Maria Stella de Novaes

São poucas as pessoas que vivenciaram as principais mudanças de Vitória, a partir de 1910. Maria Stella de Novaes é uma delas. Nessa entrevista a João Eurípedes, Arleida Penha Badke - Todeska - e Fernando Sanchotene, ela conta os principais fatos que marcaram Vitória ontem e hoje. O texto final é de Fernando Sanchotene.

 

Maria Stella de Novaes retrata sua época com emoção e audácia. Seus 85 nos são de lucidez e seu depoimento relembra os anos de paciência e perseverança dedicados à preservação da memória espírito-santense. Seu falar macio e pausado. Uma vida dedicada as letras. Historiadora, poetisa, professora, é, também, botânica e folclorista.

Conheceu de perto os governos de 1907 em diante, pois freqüentou o Palácio desde então. Quando fala sobre sua vida, gosta de lembrar que é "sobrinha do Bispo Dom Fernando Monteiro e dos Presidentes Jerônimo e Bernardino Monteiro e, por afinidade, sobrinha de Florentino Avidos".

Seu depoimento foi prestado em seu recanto de trabalho, silencioso e constante, todo azul, sua cor preferida, cercada de livros, plantas e conchas, objetos principais de sua atividade. Ali, tudo está intimamente ligado ao Espírito Santo seu passado e seu povo.

Alternando expressões descontraídas, com uma pitada de humor, e olhar circunspecto, Maria Stella de Novaes fala sobre sua vida, seu testemunho de uma época e o que mudou. Começa falando de Vitória, ontem e hoje, descrevendo-a na primeira década desse século.

"Naquele tempo, Vitória era verdadeiramente Cidade-Presépio. De longe, bonita, com a moldura de seus morros cobertos de matas virgens enfeitadas de ipês, carnaubeiras, três-marias e outros ornatos naturais da selva. A entrada da baía era decantada em prosa e verso - mistura de Guanabara, com seu Pão de Açúcar conforme expressão de Harth. Mas, de perto! Sem água, luz e esgotos! A noite, ninguém podia sair sem guarda-chuva, porque os dejetos eram atirados das janelas. Pela manhã, os transeuntes deviam ter cuidado ao pisar".

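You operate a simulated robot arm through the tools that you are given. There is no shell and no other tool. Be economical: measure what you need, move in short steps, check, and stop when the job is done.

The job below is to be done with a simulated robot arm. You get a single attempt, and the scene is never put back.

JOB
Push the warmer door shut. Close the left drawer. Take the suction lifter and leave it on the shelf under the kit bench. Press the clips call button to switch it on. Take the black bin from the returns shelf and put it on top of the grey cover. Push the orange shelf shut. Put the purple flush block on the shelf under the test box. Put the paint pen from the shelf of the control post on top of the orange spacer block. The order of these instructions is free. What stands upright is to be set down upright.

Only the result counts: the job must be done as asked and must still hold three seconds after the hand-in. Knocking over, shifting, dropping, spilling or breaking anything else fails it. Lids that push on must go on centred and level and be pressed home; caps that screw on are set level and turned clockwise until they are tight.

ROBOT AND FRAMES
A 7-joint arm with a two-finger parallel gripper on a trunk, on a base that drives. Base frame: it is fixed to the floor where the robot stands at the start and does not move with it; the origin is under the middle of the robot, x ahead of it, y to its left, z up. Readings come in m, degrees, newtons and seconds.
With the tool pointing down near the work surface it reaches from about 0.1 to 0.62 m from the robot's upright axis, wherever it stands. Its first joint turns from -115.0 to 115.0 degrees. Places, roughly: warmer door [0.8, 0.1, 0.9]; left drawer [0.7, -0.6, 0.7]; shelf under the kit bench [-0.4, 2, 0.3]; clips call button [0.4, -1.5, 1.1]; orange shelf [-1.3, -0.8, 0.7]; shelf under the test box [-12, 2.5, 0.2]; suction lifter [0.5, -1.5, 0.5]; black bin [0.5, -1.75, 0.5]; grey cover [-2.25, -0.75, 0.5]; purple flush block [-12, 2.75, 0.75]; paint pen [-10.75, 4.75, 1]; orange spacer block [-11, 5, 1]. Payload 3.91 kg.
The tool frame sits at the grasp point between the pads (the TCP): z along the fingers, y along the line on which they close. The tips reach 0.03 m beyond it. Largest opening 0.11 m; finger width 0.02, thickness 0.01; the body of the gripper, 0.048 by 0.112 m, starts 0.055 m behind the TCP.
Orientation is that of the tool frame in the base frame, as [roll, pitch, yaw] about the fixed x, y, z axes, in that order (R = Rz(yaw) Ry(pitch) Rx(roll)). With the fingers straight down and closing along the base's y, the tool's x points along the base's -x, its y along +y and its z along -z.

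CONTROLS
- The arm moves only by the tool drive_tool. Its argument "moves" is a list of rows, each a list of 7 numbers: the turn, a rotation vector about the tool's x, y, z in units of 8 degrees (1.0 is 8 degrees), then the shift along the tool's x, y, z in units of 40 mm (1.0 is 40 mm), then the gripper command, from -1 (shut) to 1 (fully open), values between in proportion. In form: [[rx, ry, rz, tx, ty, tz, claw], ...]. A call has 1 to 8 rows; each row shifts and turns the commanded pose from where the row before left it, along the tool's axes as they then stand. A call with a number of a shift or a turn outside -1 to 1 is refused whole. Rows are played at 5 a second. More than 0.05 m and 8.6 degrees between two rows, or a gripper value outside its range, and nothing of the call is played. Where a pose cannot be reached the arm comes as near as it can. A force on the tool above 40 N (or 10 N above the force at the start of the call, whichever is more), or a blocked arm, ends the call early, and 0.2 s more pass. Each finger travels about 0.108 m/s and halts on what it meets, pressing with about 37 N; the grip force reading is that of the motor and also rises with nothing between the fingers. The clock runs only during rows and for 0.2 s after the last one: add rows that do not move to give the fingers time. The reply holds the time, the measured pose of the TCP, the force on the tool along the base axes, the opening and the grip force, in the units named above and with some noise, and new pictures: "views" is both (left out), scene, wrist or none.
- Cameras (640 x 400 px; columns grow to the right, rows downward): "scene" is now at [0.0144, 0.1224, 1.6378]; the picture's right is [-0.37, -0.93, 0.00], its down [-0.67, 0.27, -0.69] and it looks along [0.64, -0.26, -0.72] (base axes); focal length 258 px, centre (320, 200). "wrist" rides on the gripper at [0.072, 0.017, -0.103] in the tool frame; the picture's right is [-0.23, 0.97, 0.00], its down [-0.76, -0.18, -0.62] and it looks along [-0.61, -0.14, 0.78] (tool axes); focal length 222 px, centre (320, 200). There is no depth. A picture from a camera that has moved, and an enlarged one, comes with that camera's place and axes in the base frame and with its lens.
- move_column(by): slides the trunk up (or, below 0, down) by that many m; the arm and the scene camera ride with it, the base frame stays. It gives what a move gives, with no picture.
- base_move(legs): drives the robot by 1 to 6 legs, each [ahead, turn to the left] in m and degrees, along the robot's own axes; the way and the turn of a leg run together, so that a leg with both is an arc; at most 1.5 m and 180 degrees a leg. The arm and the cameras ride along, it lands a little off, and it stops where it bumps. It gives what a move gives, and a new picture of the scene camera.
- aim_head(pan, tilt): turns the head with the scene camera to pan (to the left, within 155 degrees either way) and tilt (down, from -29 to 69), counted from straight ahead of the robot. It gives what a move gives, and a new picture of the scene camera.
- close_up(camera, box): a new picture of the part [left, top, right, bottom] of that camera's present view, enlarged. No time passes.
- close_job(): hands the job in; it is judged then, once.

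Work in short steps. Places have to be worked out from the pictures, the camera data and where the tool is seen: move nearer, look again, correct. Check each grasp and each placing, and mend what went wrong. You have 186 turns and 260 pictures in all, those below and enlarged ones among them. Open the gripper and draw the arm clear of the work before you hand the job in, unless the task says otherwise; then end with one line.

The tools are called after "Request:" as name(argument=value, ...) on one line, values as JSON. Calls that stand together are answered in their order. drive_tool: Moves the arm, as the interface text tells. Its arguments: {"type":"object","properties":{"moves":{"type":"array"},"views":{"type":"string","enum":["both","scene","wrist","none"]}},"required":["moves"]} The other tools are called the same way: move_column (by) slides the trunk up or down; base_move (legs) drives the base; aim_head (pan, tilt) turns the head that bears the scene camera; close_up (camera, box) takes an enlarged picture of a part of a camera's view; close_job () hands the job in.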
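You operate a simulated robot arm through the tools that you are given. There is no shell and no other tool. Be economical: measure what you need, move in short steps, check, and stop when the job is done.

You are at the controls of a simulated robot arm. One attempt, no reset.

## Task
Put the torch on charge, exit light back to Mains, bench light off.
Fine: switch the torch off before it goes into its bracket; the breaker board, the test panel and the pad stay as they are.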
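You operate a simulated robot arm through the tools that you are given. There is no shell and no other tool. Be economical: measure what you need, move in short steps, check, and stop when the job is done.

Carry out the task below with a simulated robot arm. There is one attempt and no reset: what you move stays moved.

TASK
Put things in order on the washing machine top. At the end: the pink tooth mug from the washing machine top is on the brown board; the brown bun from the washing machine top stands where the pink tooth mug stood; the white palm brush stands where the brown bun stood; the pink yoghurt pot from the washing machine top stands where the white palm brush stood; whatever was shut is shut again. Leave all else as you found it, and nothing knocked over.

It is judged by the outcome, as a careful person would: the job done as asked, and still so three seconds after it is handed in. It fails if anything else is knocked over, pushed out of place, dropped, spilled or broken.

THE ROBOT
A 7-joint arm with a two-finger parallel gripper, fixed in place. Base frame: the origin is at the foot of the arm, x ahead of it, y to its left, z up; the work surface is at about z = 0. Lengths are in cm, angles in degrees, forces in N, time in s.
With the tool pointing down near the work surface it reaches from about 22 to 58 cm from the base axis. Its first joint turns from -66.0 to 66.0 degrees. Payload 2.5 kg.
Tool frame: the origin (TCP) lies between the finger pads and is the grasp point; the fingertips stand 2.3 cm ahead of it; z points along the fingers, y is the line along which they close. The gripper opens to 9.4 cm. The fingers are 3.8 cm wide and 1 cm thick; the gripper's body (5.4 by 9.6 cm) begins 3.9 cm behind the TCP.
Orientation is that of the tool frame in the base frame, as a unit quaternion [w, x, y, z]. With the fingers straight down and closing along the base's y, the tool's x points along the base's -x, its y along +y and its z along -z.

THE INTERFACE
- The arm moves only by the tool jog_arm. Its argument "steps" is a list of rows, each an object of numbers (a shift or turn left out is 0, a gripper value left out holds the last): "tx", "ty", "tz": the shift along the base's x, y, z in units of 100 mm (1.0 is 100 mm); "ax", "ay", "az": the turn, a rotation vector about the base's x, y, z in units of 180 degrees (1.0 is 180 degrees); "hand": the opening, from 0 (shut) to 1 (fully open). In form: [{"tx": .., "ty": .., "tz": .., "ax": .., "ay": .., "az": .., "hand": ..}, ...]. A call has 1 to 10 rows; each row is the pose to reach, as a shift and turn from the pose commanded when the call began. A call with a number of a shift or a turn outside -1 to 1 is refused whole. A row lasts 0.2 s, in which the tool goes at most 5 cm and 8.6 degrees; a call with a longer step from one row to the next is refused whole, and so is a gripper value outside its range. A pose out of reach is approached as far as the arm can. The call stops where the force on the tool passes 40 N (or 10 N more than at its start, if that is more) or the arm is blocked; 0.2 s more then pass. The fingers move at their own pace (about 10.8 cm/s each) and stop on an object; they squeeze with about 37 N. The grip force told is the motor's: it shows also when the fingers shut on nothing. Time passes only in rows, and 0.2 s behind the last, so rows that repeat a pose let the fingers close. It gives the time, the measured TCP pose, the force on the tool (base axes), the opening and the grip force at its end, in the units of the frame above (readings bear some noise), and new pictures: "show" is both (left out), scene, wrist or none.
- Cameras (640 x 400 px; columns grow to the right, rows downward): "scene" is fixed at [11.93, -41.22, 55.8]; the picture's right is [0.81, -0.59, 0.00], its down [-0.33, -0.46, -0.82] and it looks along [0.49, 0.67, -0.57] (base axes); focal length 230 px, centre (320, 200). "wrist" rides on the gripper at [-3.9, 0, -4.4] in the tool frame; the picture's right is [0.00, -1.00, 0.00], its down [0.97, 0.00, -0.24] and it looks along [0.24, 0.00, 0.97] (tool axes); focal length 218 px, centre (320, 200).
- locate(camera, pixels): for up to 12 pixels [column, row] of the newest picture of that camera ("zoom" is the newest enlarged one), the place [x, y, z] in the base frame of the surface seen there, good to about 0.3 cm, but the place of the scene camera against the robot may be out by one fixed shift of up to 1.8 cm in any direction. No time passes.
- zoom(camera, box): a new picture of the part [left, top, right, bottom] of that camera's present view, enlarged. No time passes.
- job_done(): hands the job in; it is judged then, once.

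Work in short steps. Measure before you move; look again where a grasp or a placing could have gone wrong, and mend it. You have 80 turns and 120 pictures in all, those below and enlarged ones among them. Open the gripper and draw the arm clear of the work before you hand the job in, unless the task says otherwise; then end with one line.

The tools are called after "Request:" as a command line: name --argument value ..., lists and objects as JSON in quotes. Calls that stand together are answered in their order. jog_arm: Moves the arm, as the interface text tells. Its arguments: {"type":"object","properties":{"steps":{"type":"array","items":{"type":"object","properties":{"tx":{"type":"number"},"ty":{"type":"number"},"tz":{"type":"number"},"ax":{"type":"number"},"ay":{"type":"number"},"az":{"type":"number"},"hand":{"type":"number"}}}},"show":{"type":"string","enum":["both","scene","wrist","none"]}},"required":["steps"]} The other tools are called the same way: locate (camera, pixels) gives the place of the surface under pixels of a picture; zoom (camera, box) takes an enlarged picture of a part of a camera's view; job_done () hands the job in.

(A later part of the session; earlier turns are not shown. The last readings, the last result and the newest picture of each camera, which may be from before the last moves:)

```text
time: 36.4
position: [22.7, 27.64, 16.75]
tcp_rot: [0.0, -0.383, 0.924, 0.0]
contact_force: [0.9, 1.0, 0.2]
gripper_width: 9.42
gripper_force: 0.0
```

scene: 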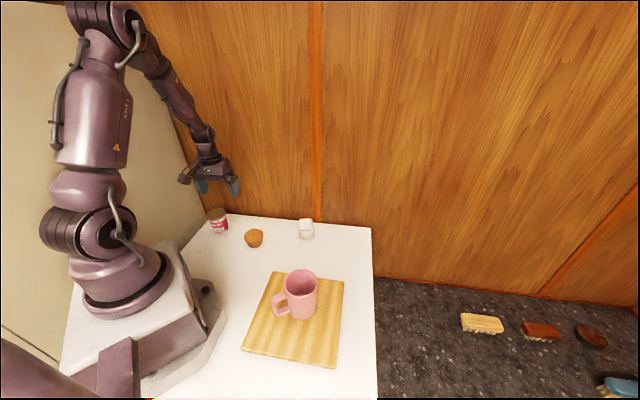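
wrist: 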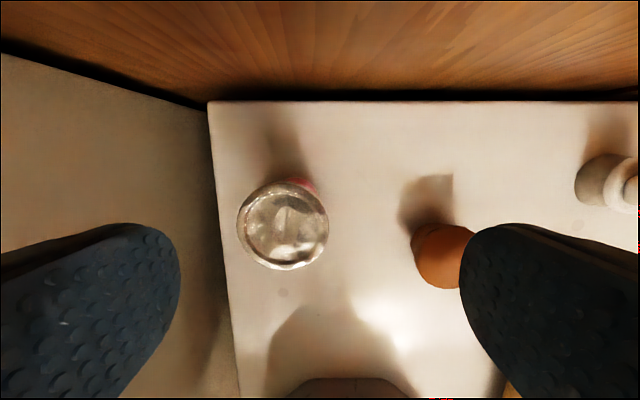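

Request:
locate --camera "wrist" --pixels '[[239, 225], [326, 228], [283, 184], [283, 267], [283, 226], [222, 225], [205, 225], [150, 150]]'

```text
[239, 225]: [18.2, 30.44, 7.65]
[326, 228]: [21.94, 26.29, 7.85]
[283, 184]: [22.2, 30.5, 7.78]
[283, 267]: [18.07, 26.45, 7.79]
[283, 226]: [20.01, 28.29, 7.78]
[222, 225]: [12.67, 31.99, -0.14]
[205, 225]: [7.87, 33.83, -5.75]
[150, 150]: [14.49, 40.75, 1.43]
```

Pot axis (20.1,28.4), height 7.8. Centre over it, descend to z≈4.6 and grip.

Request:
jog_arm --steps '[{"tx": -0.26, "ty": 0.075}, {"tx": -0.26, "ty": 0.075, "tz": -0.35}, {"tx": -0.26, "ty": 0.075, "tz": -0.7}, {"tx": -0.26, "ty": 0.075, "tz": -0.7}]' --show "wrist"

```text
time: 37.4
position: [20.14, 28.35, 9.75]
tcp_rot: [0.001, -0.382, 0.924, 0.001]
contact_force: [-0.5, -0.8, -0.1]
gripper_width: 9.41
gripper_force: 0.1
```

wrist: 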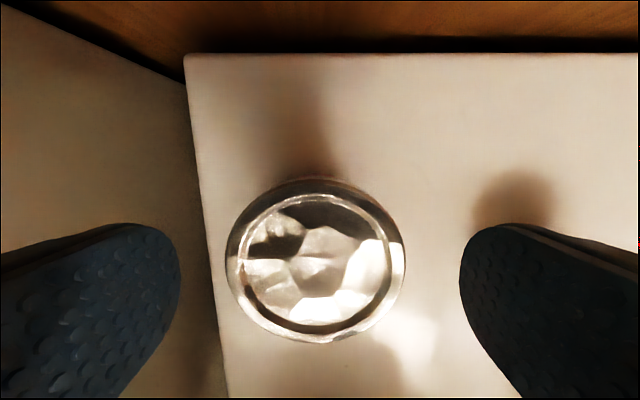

Fazendo uma pequena pausa, volta à seriedade e continua:

- “Vitória de ontem era mais bonita, mais atraente. Distinguia-se pela entrada de navios. Os passageiros iam para o tombadilho apreciar a baía, com a curva da Capixaba, o Penedo e a moldura verde dos morros! Um encanto!

Sobre as mudanças, afirma que os aterros ganharam o mar e tiraram o atrativo das praias, como Bento Ferreira, Suá e outras: "A baía, miniatura da Guanabara, se foi".

"Temos agora somente um Porto, no prolongamento do Rio Santa Maria da Vitória. - A cidade está desfigurada quanto ao passado".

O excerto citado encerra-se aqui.